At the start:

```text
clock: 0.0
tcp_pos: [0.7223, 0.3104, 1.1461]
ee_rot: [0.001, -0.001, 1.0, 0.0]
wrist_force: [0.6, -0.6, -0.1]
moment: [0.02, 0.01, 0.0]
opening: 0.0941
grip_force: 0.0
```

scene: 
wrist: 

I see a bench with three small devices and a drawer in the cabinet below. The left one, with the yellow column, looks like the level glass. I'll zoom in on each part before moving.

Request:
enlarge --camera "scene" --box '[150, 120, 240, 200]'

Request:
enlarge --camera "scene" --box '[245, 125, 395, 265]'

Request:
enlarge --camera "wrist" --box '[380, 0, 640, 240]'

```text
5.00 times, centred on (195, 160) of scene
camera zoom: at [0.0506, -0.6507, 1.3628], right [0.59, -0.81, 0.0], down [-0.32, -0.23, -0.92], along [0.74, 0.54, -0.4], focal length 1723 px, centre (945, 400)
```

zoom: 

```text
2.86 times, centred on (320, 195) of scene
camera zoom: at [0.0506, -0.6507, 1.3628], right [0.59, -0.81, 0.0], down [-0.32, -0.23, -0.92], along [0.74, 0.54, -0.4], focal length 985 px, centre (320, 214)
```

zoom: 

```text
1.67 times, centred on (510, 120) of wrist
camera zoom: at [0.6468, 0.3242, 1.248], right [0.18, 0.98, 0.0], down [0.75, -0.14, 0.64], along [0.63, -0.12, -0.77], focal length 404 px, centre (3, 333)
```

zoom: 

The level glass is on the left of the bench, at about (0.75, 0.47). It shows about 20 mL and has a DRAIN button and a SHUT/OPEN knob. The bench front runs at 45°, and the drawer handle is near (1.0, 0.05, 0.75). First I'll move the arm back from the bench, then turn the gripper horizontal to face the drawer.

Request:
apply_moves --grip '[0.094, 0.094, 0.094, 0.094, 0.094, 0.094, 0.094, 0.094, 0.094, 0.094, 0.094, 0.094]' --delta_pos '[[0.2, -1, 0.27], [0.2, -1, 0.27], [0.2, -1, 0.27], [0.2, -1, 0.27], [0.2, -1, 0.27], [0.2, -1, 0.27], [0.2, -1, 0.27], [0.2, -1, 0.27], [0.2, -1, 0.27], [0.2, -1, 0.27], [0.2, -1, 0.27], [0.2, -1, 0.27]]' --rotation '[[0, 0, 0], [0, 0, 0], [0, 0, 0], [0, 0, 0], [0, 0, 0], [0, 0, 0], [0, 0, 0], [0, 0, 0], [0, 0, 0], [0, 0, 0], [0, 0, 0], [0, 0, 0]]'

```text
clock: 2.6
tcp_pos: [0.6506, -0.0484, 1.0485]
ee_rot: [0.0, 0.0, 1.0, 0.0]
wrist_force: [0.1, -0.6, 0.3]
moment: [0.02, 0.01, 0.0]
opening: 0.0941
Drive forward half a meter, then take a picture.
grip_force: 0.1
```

********************

**WHAT TO DO:** Take the material above and return all of it exactly.

**OUTPUT FOR THIS TASK:**
At the start:

```text
clock: 0.0
tcp_pos: [0.7223, 0.3104, 1.1461]
ee_rot: [0.001, -0.001, 1.0, 0.0]
wrist_force: [0.6, -0.6, -0.1]
moment: [0.02, 0.01, 0.0]
opening: 0.0941
grip_force: 0.0
```

scene: 
wrist: 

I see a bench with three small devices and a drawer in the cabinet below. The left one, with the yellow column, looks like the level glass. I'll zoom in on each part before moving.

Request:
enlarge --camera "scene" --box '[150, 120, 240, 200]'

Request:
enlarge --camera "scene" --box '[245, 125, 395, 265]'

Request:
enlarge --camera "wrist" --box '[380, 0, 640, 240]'

```text
5.00 times, centred on (195, 160) of scene
camera zoom: at [0.0506, -0.6507, 1.3628], right [0.59, -0.81, 0.0], down [-0.32, -0.23, -0.92], along [0.74, 0.54, -0.4], focal length 1723 px, centre (945, 400)
```

zoom: 

```text
2.86 times, centred on (320, 195) of scene
camera zoom: at [0.0506, -0.6507, 1.3628], right [0.59, -0.81, 0.0], down [-0.32, -0.23, -0.92], along [0.74, 0.54, -0.4], focal length 985 px, centre (320, 214)
```

zoom: 

```text
1.67 times, centred on (510, 120) of wrist
camera zoom: at [0.6468, 0.3242, 1.248], right [0.18, 0.98, 0.0], down [0.75, -0.14, 0.64], along [0.63, -0.12, -0.77], focal length 404 px, centre (3, 333)
```

zoom: 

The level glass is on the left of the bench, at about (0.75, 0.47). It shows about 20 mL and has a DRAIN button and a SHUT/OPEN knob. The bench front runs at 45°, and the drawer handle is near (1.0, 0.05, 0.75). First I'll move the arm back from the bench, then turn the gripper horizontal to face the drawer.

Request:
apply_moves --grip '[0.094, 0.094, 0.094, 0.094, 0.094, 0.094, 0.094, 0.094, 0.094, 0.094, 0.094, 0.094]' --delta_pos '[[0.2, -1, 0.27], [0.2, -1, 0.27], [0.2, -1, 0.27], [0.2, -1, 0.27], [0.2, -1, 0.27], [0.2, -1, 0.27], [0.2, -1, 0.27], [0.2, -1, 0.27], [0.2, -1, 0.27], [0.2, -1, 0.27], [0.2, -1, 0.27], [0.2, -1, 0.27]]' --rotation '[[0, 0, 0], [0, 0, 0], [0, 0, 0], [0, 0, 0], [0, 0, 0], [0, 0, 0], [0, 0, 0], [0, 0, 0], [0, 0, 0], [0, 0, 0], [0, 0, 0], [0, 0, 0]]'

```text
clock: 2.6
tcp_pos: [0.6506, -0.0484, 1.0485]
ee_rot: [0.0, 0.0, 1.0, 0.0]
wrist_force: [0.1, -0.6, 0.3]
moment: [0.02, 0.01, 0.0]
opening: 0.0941
Drive forward half a meter, then take a picture.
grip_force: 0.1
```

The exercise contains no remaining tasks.